I notice that no matter how many books I have going at once, I always seem to finish a bunch of them within a week or ten days' flurry of activity. So this week I finished Doctor Dolittle's Post Office and the great Can You Forgive Her?, and I'm about to complete Herbert Lottman's biography Jules Verne.
As I've mentioned before, Verne was the first author I took an interest in as a particular object of study. Around the time of my starting third grade (I was precocious), my mother special ordered Jules Verne and His Work by I.O. Evans for me -- I had read 20,000 Leagues Under the Sea that summer, dense scientific language and all. So the outlines of Verne's life story are very familiar to me. Lottman's biography is well-done and energetic, although it is peculiar in two respects. One is the distance between biographer and subject -- always a matter of import. Some biographers are definite champions of their subjects, others come to hate them during the process of research (and in the finished results, that usually shows). Lottman doesn't fall into either of those camps, but is more puckish in tone; Verne seems to amuse him slightly, although I'd be hard pressed to say why. It does make for a jolly read.
The second unusual aspect of the book is related to the first. Verne was a prolific novelist, and Lottman might be expected to uncover hidden gems tucked away in the oeuvre; but he can't seem to be bothered about that. His critical commentary is scanty, and pretty much falls in line with received wisdom. This is where a reader wants the biographer to be a champion, and looks for the special insight that comes from reading an author whole; but such insight is lacking here.

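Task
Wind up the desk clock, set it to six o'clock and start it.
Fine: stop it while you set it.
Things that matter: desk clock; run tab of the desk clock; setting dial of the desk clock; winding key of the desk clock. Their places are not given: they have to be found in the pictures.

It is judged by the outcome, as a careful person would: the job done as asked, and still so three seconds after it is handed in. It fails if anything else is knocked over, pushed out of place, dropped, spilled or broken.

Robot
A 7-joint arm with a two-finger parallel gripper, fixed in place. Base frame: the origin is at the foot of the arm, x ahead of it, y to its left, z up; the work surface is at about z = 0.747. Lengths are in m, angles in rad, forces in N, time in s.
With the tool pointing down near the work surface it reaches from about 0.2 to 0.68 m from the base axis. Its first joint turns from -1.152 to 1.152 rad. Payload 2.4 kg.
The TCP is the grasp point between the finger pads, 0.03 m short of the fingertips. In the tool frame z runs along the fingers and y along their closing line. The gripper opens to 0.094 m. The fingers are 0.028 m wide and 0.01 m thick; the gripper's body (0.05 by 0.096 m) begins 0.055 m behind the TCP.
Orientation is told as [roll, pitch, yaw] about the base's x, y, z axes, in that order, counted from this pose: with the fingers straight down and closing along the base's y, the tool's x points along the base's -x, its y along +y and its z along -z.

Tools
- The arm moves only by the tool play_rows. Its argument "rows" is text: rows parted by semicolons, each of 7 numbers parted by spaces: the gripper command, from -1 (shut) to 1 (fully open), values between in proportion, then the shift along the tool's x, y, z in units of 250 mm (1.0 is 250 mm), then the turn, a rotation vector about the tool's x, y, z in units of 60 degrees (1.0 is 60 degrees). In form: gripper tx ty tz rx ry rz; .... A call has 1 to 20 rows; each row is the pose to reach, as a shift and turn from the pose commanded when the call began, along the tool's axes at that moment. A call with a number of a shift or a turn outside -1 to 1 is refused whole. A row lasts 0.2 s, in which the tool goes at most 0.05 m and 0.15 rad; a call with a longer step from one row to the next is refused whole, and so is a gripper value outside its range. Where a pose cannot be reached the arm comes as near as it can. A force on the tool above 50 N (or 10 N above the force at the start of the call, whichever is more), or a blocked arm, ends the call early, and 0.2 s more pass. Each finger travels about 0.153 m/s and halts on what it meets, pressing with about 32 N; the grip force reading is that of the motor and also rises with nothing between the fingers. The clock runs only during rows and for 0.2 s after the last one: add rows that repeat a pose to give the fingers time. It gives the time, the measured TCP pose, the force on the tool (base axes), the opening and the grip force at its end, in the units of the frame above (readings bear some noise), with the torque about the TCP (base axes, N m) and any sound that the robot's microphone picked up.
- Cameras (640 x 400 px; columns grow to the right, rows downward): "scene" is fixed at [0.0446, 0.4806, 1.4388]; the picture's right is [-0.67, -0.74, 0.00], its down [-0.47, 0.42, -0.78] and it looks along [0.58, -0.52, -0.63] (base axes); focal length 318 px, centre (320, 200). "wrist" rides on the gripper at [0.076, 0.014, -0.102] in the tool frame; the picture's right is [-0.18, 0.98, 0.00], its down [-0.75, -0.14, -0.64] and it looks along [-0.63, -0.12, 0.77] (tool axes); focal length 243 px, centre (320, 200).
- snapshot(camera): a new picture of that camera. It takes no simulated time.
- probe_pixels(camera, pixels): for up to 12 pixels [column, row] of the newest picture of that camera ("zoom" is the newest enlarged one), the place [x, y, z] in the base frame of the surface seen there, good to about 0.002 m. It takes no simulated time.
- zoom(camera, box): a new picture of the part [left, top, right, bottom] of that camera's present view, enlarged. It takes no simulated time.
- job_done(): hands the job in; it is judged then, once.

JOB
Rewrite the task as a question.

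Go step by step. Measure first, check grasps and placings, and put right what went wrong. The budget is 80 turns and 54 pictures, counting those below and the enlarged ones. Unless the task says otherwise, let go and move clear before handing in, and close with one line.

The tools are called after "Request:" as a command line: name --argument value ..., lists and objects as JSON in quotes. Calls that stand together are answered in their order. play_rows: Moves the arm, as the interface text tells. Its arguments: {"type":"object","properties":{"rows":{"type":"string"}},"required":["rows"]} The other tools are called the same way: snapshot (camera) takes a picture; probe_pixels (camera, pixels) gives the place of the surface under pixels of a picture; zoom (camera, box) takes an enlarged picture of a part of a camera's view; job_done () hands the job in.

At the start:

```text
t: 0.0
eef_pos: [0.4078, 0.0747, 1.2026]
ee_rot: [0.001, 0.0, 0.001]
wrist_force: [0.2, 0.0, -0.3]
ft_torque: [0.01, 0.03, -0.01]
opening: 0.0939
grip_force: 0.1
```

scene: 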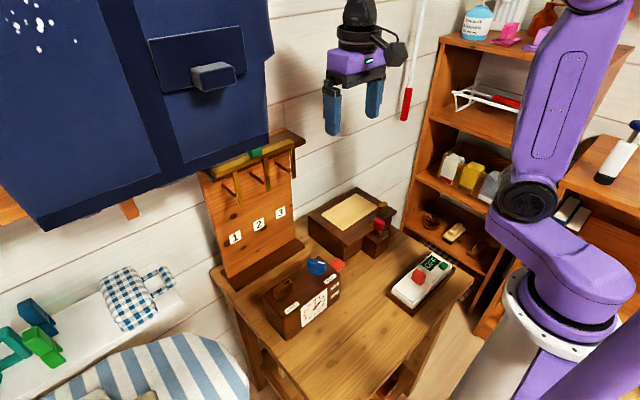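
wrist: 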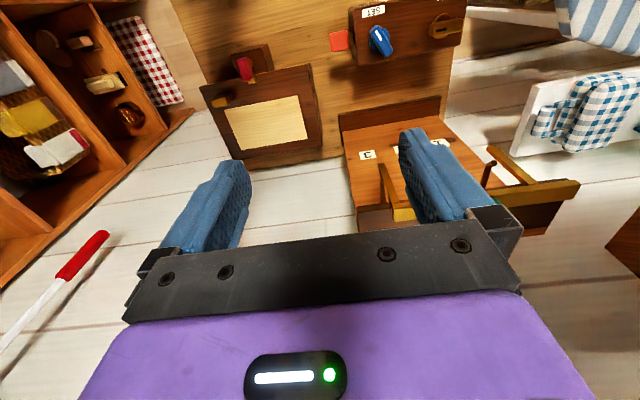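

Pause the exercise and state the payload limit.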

Some other quick reading observations: It's fun when reading so many different books at once yields small synchronicities, such as the gambling scenes I recently encountered in Can You Forgive Her? and Richard Powell's Say It with Bullets...I'm making good headway in Graham Greene's The Heart of the Matter, set in Sierra Leone during the World War II era of British colonial rule. The cockroach killing contest between bureaucrats Wilson and Harris is a great scene...Today I started two long novels I've been looking forward to, George Eliot's Middlemarch and Frank Norris's The Octopus, of which much more to follow.